A motor carrier, as defined in § 1 of Act No. 664, supra, is required to pay the mileage tax prescribed by § 2 of said Act only if such motor carrier is "traversing the highways of the State subject to the provisions of" an Act known as the Alabama Motor Carrier Act of 1939 (Act No. 669, appvd. July 5, 1940, Gen.Acts 1939, p. 1064, as amended; Code 1940, Tit. 48, Art. 3, §§ 301(1) to 301(32)). But, in the instant case we do not get to any question as to whether Hotz is subject to the provisions of the Motor Carrier Act for the simple reason that Hotz is not, in our view, a motor carrier within the meaning of that term as defined in the Mileage Tax Act (Act No. 664, supra). For one to be liable for the mileage tax the following three conditions must exist, viz.: (1) In the first place, he must be a motor carrier, as that term is defined in the Mileage Tax Act, that is, he must control, operate or manage a motor vehicle used for the transportation of persons or property for hire. (2) If it be determined that he is a motor carrier as so defined, he must, as such carrier, be traversing the highways of the state. (3) He must be subject to the provisions of the Motor Carrier Act. In the case before us we do not get beyond the first requirement. We are in accord with the trial court's finding that Hotz, in maintaining the vehicles, procuring the license tags for them, and keeping them insured against fire, theft and collision, was not "controlling, operating or managing" them, and hence is not liable for the mileage tax assessed against it.
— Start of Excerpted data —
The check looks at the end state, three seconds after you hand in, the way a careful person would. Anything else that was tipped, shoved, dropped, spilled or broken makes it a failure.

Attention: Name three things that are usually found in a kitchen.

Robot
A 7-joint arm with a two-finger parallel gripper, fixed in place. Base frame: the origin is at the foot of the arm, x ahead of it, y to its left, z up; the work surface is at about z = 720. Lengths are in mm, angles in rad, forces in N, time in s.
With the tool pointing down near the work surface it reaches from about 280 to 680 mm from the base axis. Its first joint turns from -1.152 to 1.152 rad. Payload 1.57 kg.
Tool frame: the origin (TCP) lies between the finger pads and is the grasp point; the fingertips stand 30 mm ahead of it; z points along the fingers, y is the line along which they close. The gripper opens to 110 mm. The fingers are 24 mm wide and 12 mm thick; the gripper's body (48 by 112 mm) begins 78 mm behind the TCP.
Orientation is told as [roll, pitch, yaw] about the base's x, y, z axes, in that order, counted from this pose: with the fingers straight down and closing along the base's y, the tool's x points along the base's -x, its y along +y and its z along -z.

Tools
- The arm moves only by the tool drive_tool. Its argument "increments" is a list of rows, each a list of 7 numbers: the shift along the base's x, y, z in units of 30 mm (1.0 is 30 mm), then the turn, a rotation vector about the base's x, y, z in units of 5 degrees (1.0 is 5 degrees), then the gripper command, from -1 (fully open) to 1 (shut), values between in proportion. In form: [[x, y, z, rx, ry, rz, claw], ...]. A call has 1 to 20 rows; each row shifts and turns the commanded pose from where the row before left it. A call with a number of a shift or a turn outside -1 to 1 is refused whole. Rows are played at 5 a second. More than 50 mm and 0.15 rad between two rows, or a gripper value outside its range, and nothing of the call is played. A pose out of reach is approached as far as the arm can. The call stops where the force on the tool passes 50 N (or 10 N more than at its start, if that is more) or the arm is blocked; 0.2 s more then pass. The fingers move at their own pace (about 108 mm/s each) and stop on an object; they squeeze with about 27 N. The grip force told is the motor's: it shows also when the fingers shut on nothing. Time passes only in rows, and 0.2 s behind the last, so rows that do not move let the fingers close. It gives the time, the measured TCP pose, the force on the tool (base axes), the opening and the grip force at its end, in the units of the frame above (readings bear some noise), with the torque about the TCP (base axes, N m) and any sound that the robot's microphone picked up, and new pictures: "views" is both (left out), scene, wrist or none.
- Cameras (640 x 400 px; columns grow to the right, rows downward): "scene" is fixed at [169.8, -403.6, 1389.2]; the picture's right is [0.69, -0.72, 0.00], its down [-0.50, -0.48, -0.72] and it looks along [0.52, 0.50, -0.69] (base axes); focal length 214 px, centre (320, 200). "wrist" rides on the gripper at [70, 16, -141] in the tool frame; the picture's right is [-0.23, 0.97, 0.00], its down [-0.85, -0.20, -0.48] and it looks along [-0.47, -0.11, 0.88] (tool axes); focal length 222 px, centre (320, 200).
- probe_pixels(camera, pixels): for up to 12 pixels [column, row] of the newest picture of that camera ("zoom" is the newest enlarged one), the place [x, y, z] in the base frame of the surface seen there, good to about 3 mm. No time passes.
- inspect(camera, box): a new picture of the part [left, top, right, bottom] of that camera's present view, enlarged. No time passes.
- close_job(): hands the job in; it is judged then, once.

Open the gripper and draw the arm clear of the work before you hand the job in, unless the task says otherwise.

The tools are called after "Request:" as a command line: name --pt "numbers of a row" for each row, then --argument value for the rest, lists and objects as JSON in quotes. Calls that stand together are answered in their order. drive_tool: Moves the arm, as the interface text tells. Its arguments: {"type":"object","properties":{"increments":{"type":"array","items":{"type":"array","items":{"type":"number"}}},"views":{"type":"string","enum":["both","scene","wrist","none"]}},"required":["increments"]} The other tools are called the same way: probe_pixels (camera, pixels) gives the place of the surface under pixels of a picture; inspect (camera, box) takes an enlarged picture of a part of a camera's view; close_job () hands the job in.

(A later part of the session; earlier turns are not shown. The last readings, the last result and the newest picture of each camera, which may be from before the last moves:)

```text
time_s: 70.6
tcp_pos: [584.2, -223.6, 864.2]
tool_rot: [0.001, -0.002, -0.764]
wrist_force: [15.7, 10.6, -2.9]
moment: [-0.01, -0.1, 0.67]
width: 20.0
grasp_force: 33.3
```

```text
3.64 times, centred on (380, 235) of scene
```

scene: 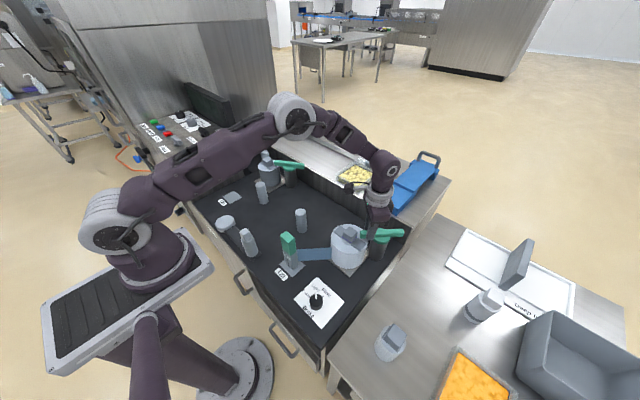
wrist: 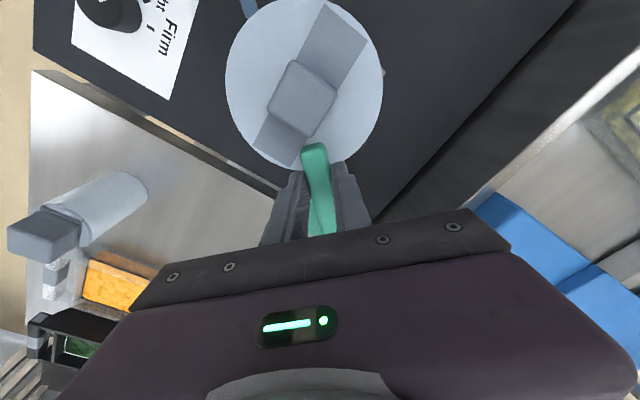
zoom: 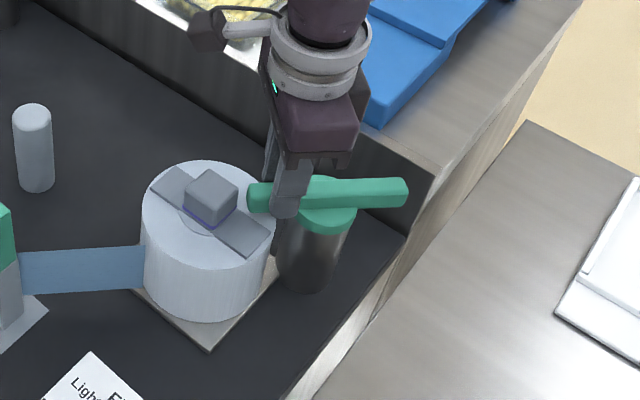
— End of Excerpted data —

Whether the State can levy a tax on the business of leasing vehicles for use by the lessee in transporting the lessee's own property is not a question now before us. And whether it is desirable that such business be taxed is a matter which addresses itself to the legislature. We do not think the Mileage Tax Act, as presently written, was intended, under the facts and circumstances of this case, to apply to Hotz.

The decree appealed from is due to be affirmed.